Silicon back in the race for quantum computers

Tuesday, 02 September, 2008


Researchers have made a silicon chip that can control and observe individual electrons and they are now using this chip to make quantum test chips.

The potential speed and power of a quantum computer is known to far exceed even the biggest supercomputers. What is still unclear though is the best method to build one.

Teams around the world are racing to create the first quantum computer with 10 or more competing technologies being investigated including: photonics; nuclear magnetic resonance; superconducting materials; ion traps; and silicon technology.

One of the advantages of silicon technology is that quantum chips could be integrated with current computer chips, making it easier to build a large-scale quantum computer.

Susan Angus and her CQCT colleagues, working at the University of New South Wales, were able to isolate a few electrons on a nano-scale silicon island and then controllably add or remove electrons just one at a time.

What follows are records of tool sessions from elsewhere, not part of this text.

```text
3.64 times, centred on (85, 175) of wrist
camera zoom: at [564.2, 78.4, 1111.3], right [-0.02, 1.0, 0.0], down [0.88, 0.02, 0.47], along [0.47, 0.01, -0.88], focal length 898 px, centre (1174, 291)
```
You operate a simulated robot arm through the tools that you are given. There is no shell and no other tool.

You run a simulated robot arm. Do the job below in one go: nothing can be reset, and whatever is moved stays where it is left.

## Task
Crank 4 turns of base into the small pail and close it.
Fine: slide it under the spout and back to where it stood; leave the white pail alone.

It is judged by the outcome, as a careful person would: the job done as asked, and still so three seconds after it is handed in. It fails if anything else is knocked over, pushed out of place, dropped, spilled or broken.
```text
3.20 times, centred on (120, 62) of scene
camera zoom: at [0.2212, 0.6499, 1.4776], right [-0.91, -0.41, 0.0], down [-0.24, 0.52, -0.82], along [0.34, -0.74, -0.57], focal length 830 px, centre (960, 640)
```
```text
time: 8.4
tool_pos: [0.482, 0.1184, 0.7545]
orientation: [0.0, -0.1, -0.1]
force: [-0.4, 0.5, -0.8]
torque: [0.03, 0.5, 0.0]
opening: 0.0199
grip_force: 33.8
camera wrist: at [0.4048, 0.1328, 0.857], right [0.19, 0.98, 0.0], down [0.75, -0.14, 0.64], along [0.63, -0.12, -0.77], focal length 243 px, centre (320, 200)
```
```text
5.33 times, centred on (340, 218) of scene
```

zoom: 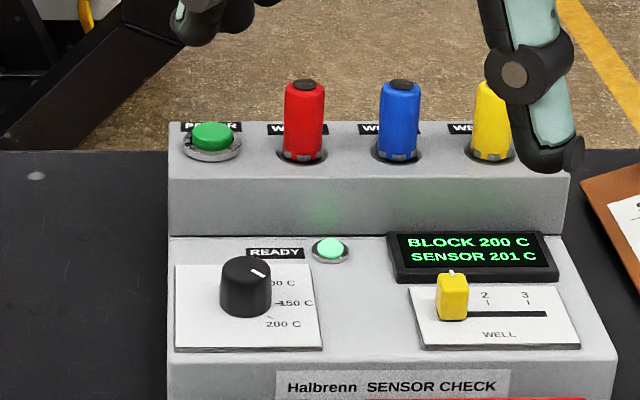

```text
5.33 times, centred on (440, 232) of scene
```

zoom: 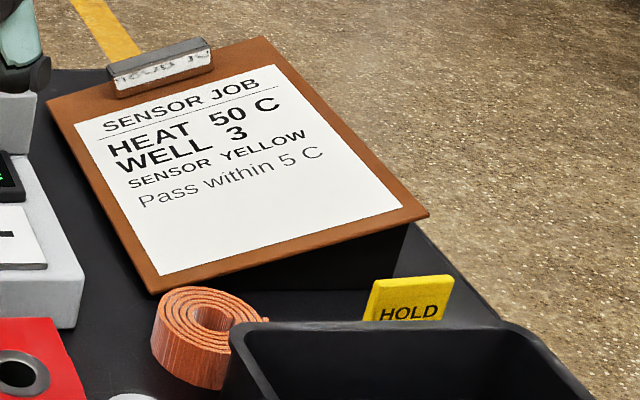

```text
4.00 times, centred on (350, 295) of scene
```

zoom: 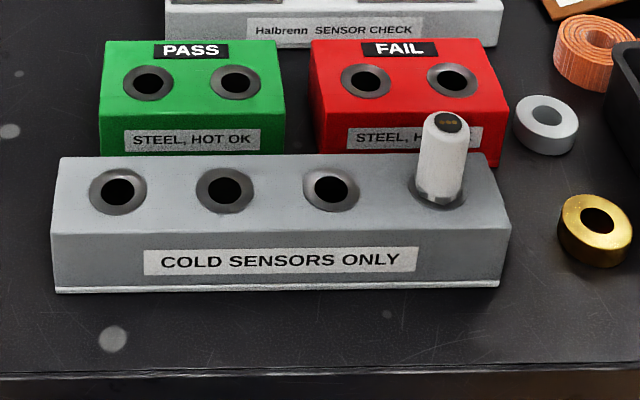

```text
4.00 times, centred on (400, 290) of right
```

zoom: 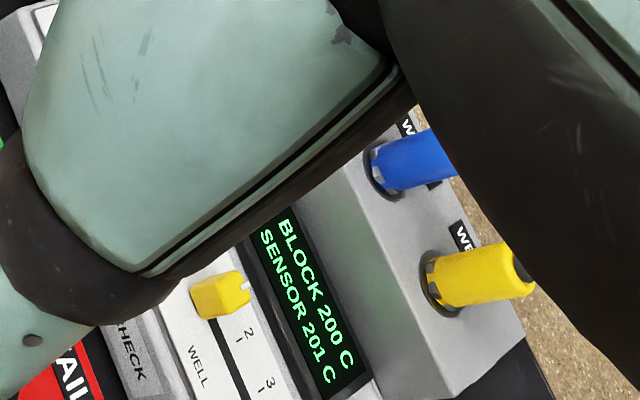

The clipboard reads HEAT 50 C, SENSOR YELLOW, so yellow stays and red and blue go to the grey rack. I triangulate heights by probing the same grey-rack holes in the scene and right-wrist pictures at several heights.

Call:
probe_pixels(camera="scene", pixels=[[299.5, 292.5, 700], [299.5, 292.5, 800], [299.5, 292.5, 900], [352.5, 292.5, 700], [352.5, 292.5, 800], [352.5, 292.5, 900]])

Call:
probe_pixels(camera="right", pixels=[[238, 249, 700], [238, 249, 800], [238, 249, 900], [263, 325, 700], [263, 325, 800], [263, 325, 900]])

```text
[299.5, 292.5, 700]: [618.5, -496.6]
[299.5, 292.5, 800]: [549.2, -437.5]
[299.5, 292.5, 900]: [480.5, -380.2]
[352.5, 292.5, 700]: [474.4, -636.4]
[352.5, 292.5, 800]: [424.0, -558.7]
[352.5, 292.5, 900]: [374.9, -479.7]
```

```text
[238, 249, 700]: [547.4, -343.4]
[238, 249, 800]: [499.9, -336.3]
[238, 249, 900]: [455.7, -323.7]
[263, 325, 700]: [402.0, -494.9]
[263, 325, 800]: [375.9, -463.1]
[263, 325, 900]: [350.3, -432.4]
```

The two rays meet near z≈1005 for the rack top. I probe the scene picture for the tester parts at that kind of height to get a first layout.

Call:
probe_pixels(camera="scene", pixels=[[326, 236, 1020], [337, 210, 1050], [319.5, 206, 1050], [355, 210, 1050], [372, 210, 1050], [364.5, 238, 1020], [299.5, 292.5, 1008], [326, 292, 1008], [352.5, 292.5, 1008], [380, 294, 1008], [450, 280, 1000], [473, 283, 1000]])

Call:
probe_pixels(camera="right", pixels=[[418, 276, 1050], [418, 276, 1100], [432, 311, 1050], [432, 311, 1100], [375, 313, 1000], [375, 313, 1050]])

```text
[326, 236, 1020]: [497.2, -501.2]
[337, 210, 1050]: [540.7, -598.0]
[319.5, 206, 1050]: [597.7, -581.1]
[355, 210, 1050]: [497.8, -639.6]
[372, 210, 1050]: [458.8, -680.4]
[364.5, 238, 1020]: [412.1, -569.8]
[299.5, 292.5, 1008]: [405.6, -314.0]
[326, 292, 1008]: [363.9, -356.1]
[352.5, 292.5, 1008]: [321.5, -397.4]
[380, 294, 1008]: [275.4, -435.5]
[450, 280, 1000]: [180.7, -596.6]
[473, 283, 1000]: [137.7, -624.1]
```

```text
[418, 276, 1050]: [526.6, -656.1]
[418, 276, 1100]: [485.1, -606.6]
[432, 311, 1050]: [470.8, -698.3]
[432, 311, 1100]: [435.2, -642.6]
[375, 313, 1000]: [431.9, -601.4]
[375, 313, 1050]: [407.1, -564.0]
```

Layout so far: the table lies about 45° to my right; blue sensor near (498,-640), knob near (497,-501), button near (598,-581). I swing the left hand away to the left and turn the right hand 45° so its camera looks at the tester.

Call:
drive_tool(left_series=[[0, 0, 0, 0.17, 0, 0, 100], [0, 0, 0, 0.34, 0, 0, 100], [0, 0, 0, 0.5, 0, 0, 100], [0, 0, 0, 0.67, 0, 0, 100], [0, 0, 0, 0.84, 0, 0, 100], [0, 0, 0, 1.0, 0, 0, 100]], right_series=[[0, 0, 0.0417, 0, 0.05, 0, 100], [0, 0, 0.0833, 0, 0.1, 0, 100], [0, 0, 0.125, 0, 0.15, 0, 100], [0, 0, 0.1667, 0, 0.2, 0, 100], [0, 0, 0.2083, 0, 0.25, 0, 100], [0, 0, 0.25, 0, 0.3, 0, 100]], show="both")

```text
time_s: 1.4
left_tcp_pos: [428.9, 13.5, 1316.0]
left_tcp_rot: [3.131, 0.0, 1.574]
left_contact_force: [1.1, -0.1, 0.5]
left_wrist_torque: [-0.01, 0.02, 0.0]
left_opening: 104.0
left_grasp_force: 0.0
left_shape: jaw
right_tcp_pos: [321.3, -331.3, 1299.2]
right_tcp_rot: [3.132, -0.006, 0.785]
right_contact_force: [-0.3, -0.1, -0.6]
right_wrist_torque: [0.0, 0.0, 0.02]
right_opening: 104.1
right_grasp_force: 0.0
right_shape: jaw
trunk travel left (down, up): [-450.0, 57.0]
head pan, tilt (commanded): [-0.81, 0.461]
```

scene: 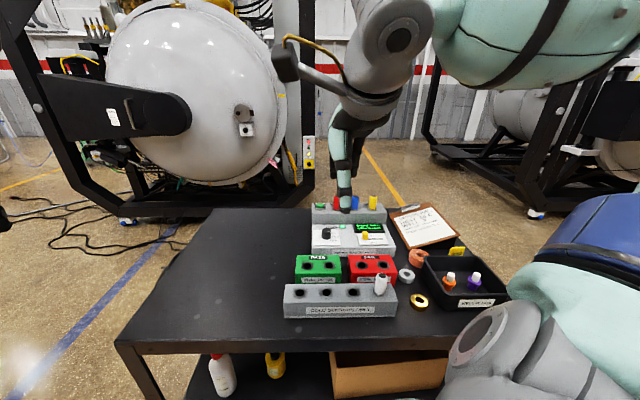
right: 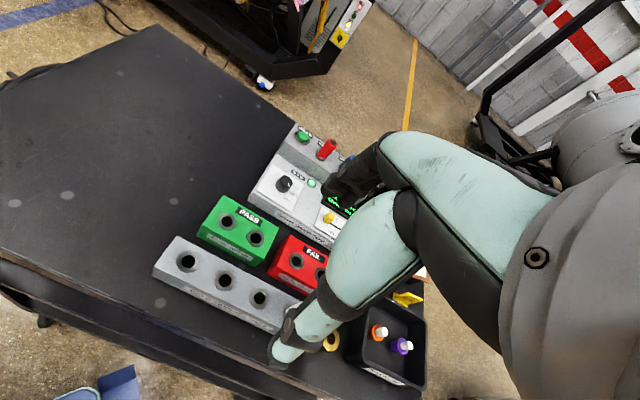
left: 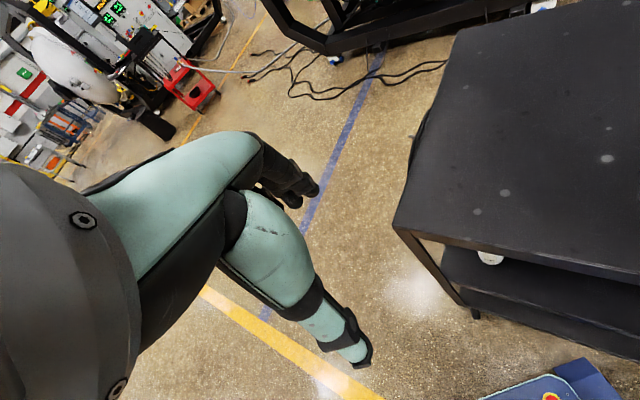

The researchers have also used this technique to make a fast and sensitive detector in silicon, which is able to sense the movement of just a single electron nearby.

“Building a quantum computer involves perfect control of the most fundamental properties of our universe. Controlling and observing individual electrons is an important step towards that goal,” said Angus.

A quantum computer is not just a faster, smaller version of current machines, it will operate using the strange principles of quantum physics. One of the key features is that instead of using the binary system, where the computer uses tiny switches or ‘bits’ that are either on or off, the basic units of a quantum computer, the ‘qubits’, can be both on and off simultaneously.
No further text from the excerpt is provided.